For the Iowa Hawkeyes, strength and conditioning programs are a big-money deal.

Just ask coach Chris Doyle, who’s now making just under $600,000 a year, according to Chad Leistikow and Steve Berkowitz. The duo reports that Doyle will now be owed $595,000 by Iowa for one year of work, a period that started on July 1. Per the report, that’s a raise of $80,000 over Doyle’s last paycheck, which comes out to 15.5 percent.

To put that in perspective, according to Leistikow and Berkowitz, Doyle’s pay matches that of coordinators Greg Davis (offense) and Phil Parker (defense). He’s basically another coordinator, and quotes from Iowa athletic director Gary Barta seem to reflect that.

Here’s Barta:

“Most of the people who follow our program know that what’s very important to Kirk is student-athlete development — physically, mentally, leadership. He relies heavily on Chris’ role in that.”

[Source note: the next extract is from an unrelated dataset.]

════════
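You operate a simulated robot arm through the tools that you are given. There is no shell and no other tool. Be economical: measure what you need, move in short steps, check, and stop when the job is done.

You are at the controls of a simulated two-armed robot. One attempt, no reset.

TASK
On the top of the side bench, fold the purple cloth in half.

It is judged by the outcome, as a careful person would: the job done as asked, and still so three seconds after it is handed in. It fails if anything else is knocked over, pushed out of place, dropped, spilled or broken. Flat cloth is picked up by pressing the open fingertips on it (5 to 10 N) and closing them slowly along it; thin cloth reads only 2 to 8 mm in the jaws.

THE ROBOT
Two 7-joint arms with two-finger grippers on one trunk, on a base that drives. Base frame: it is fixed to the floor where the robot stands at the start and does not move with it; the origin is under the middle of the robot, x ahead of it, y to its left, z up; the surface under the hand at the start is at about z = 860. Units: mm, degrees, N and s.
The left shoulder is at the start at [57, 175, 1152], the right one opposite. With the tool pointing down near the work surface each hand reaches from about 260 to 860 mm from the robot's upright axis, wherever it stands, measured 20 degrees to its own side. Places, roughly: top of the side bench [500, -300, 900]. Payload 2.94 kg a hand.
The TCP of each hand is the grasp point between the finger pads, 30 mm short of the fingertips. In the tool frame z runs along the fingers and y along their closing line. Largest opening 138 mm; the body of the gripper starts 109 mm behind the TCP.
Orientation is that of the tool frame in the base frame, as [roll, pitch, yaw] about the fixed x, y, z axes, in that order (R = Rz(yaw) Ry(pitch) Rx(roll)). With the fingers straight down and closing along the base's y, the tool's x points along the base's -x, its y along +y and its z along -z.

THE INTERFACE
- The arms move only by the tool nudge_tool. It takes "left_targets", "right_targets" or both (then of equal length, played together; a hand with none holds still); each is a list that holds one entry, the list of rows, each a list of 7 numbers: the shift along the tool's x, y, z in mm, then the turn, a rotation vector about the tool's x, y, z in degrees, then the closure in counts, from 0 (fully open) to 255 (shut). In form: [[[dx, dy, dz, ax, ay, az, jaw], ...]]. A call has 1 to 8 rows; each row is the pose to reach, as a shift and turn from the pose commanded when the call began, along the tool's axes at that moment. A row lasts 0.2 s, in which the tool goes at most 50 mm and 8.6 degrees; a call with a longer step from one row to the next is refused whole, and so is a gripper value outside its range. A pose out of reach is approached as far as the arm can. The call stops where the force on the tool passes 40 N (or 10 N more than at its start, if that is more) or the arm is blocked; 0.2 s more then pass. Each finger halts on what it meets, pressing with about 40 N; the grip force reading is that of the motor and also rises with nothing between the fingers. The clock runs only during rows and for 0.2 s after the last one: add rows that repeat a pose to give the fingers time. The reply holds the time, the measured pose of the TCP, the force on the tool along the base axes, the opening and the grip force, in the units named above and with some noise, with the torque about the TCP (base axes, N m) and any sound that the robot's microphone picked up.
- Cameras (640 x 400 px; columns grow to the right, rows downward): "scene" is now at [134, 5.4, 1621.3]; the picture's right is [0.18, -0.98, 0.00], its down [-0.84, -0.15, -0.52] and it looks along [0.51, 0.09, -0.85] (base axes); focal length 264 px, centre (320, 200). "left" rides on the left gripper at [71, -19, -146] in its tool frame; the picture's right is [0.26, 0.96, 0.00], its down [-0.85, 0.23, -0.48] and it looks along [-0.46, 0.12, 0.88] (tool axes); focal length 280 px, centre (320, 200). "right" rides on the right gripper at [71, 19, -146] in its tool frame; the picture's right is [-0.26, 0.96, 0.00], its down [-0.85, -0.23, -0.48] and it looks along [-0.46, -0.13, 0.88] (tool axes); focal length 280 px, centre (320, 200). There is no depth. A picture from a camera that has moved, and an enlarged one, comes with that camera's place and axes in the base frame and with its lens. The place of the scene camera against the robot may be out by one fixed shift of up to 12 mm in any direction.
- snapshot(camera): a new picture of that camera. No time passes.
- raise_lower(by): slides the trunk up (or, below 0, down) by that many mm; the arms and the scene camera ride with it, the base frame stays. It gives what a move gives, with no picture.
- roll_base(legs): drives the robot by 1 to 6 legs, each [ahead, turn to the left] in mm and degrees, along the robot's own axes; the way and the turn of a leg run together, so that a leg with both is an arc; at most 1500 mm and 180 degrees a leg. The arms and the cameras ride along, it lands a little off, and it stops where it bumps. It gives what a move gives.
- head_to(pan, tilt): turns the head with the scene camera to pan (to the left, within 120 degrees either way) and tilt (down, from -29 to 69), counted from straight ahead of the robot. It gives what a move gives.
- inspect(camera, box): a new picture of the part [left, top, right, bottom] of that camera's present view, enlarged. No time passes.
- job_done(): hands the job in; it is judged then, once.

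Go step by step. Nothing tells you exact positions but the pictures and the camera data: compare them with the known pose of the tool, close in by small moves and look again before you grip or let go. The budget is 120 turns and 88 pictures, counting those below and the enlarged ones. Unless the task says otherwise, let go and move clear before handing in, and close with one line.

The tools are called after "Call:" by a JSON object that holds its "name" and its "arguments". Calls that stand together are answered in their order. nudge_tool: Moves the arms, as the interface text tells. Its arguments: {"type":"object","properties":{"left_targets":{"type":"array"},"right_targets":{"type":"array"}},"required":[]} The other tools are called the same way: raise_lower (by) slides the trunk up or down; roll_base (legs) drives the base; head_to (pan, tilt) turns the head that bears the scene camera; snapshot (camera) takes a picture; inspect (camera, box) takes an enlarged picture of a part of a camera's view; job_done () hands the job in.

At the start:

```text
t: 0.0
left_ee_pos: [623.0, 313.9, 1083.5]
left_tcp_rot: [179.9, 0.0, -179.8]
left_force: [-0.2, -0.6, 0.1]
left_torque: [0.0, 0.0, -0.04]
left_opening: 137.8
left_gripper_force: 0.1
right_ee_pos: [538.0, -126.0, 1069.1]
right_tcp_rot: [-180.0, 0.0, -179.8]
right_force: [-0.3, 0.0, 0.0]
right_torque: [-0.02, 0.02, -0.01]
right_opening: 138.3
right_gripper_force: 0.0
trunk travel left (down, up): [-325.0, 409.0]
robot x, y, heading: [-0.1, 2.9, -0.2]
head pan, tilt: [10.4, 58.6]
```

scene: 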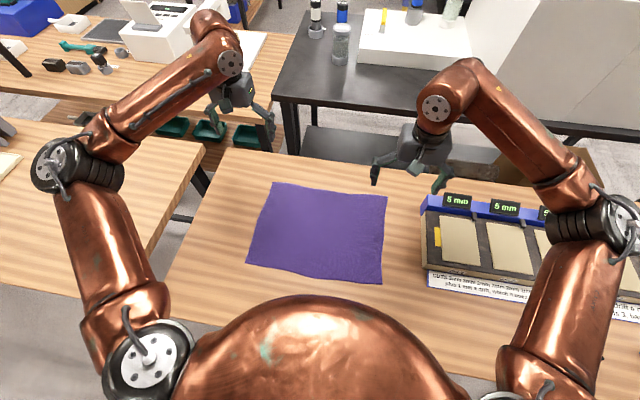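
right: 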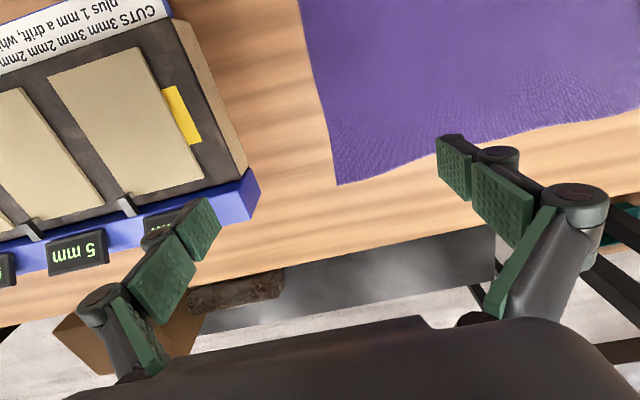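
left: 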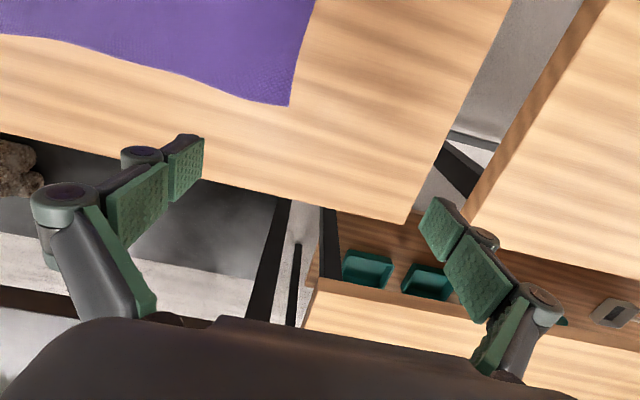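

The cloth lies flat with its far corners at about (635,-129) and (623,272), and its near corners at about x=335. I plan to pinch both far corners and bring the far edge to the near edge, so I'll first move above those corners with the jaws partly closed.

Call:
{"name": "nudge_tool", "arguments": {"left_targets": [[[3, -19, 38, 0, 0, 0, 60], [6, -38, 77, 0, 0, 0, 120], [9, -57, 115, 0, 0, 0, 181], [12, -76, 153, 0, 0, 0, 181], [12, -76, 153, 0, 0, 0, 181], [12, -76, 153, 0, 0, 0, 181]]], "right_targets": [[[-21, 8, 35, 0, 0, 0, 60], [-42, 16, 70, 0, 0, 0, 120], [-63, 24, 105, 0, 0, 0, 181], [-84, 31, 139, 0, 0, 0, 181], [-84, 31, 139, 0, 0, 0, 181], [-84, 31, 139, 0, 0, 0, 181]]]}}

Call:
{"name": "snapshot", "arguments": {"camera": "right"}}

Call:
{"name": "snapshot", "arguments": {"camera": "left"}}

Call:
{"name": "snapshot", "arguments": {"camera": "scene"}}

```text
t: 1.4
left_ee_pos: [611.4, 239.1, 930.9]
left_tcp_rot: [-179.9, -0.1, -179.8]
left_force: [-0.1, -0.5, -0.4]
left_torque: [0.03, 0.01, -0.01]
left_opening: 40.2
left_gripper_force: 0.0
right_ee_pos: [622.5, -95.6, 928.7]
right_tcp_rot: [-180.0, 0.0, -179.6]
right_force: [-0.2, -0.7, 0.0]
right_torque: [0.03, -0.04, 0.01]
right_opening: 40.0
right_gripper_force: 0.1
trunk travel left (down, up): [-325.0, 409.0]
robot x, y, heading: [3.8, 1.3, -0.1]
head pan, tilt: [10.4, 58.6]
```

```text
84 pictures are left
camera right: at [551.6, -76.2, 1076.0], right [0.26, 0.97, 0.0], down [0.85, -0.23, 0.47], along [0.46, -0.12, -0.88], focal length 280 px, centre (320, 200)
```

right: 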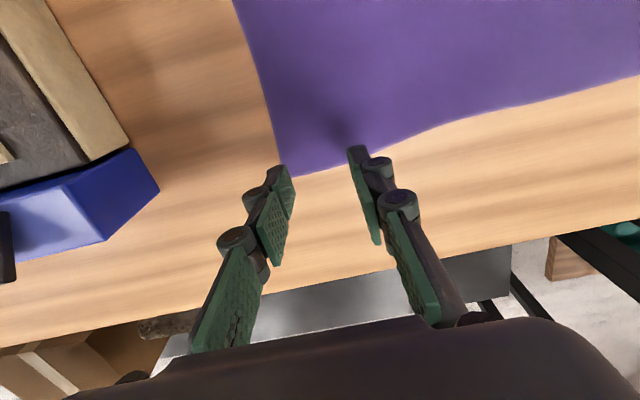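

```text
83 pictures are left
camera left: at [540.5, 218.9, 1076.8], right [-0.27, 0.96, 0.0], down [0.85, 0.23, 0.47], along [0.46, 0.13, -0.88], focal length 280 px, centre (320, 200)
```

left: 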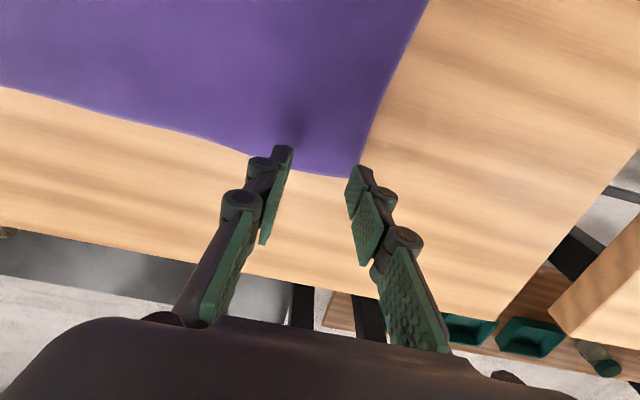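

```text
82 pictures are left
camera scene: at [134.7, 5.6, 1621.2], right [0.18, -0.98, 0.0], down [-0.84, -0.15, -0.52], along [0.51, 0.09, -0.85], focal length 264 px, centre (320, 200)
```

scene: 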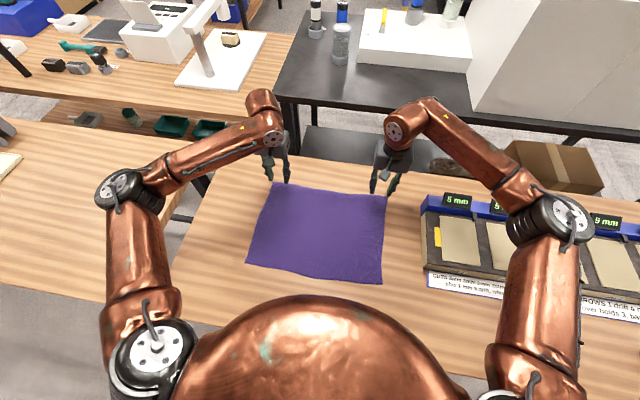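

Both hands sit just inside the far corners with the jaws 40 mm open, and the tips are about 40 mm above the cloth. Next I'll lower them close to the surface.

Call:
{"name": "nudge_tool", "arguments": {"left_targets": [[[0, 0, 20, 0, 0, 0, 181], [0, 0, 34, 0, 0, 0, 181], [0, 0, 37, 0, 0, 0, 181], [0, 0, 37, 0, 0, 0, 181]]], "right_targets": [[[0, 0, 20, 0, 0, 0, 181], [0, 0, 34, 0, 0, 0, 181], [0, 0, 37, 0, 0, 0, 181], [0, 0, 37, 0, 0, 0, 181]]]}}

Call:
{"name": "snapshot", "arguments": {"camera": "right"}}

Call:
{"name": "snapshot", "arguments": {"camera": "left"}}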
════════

If the price seems steep for player development, consider the following video:

Above you see Brandon Scherrf, a former all-world Iowa offensive tackle and now a member of the Washington Redskins. He’s obviously a beast, and Iowa fans (and now Washington fans as well) are used to seeing him hit #beastmode on the field on a weekly basis.

Few remember, or even know, that upon coming to Iowa as a freshman, Scherff was once a high school quarterback turned 6-foot-5, 295-pound tight end. He now checks in at 6-foot-5, 323 pounds. Sure, some of that is just natural growth from a natural athlete. To think that Doyle didn’t play a role in that process would be foolish, though. Players don’t get that big and fast and stay that agile without a tremendous coach guiding them.

Another current example of the impact of Doyle’s strength and training program is Matt Nelson, a 6-foot-8, 282-pound goliath of a defensive end. Nelson is just a sophomore. He has all the potential in the world to be a star for the Hawkeyes in time. As a recruit, though, he was ranked as a tight end and actually played wide receiver for his high school.

He had the height, but checked in at only 250 pounds. He’s since added over 30 pounds — all muscle — and is a completely transformed player, ready to go to work on Saturdays.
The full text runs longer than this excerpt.